What is being asked - Retype the material in full, keeping every word the same.

Source material -
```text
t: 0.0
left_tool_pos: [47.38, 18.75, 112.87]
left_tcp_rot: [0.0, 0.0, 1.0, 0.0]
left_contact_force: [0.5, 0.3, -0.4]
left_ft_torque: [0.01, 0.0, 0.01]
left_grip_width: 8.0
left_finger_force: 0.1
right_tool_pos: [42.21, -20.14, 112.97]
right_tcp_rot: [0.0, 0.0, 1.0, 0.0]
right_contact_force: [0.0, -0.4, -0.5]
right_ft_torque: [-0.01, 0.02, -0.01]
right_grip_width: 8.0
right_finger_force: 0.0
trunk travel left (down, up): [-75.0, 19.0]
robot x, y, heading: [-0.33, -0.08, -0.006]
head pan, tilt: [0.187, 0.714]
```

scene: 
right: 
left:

Reply to the task -
```text
t: 0.0
left_tool_pos: [47.38, 18.75, 112.87]
left_tcp_rot: [0.0, 0.0, 1.0, 0.0]
left_contact_force: [0.5, 0.3, -0.4]
left_ft_torque: [0.01, 0.0, 0.01]
left_grip_width: 8.0
left_finger_force: 0.1
right_tool_pos: [42.21, -20.14, 112.97]
right_tcp_rot: [0.0, 0.0, 1.0, 0.0]
right_contact_force: [0.0, -0.4, -0.5]
right_ft_torque: [-0.01, 0.02, -0.01]
right_grip_width: 8.0
right_finger_force: 0.0
trunk travel left (down, up): [-75.0, 19.0]
robot x, y, heading: [-0.33, -0.08, -0.006]
head pan, tilt: [0.187, 0.714]
```

scene: 
right: 
left:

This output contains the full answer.